#### Data
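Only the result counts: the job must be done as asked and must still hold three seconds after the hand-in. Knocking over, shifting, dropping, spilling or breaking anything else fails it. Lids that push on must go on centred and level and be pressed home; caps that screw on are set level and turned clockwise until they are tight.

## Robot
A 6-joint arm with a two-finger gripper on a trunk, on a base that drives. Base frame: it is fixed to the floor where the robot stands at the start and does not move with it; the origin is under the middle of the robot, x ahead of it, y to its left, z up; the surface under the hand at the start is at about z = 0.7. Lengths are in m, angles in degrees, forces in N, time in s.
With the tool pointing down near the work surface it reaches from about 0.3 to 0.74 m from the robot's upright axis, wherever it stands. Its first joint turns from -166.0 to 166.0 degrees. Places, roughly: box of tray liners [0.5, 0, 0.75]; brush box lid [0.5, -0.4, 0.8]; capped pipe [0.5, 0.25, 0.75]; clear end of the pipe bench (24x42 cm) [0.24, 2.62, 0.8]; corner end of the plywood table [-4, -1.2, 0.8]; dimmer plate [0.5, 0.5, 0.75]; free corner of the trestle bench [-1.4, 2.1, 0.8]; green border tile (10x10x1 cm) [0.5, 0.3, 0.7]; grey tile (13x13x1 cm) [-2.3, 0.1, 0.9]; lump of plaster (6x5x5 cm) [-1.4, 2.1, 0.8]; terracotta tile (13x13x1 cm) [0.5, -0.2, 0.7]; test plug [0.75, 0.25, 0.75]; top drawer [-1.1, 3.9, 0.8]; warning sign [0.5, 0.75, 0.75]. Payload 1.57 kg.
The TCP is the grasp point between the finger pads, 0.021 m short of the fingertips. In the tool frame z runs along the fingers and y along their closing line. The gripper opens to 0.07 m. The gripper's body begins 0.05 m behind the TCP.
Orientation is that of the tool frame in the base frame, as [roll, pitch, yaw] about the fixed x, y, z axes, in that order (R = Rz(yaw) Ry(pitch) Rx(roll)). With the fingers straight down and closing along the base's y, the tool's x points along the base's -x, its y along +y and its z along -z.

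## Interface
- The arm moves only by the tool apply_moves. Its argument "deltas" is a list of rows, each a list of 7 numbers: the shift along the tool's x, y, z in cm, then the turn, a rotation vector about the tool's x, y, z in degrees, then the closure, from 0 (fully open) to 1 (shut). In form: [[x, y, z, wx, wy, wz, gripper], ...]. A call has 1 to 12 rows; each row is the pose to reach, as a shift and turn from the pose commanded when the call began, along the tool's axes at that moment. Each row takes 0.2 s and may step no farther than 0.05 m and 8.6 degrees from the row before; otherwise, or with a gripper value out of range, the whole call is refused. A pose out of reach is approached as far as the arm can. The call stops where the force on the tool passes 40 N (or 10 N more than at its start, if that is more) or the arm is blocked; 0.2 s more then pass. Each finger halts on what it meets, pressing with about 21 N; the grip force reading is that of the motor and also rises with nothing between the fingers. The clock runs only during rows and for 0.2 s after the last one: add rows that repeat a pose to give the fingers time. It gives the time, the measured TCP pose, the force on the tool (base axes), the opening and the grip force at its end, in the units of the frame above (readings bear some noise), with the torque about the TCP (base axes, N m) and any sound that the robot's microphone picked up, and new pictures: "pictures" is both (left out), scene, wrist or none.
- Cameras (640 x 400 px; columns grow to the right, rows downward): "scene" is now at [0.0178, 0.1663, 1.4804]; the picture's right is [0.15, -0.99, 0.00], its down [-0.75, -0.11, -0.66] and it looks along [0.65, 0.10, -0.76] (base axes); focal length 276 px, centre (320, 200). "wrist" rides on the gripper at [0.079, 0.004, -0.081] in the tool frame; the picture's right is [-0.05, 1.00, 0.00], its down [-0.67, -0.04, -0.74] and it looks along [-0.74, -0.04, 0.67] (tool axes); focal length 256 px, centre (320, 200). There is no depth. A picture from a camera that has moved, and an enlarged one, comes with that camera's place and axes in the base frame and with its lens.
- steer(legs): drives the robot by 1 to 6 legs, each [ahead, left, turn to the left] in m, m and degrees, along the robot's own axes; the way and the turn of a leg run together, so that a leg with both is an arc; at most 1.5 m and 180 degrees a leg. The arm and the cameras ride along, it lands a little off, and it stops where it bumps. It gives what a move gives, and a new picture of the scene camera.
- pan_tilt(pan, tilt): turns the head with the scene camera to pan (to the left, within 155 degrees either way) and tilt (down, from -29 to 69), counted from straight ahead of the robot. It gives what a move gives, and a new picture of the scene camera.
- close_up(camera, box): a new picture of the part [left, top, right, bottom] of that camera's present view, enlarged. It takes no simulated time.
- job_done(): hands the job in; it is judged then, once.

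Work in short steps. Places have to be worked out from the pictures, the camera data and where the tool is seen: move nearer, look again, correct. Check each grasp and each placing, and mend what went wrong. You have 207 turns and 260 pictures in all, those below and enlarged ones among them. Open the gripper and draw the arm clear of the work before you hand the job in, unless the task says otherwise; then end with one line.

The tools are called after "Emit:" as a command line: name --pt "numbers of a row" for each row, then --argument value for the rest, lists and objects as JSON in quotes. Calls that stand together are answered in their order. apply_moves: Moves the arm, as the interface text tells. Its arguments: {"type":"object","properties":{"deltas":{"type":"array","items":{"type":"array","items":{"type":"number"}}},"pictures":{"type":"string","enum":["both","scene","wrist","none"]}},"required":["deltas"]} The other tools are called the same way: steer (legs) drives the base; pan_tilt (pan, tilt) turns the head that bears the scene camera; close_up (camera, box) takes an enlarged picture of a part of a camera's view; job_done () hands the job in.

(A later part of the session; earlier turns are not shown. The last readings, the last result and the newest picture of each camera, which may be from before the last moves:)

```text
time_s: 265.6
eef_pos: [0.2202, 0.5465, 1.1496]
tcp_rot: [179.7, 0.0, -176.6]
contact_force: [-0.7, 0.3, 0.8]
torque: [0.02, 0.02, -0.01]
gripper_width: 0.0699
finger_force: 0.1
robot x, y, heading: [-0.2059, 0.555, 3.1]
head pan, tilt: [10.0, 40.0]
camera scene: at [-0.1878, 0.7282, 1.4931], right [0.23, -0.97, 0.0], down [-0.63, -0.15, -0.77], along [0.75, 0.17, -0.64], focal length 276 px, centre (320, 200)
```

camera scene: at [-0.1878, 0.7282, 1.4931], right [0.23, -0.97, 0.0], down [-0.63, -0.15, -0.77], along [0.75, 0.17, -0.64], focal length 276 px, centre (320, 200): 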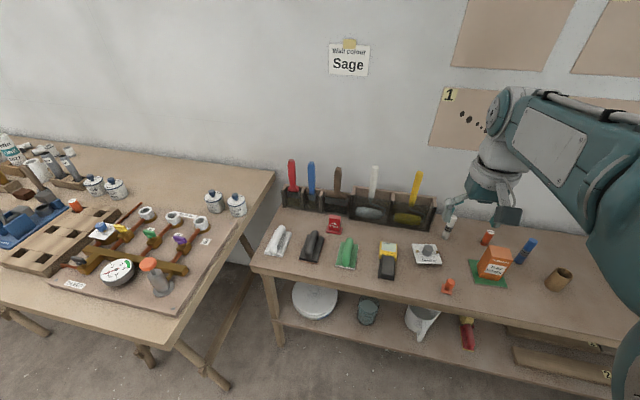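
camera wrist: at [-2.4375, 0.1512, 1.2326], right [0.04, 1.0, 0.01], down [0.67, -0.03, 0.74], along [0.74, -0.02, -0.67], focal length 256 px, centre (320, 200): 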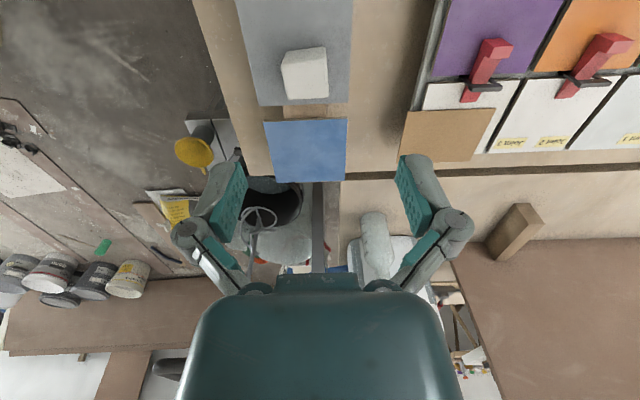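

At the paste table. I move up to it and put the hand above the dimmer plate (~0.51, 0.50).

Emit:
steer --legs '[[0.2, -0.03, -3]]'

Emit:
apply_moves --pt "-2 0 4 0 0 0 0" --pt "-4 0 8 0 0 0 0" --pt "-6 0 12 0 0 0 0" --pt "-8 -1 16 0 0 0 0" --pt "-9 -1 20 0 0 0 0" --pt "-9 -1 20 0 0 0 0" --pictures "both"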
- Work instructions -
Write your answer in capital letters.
########
- Work instructions -
Provide the number of lines containing the string "tilt", with no other output.

- Exercise result -
3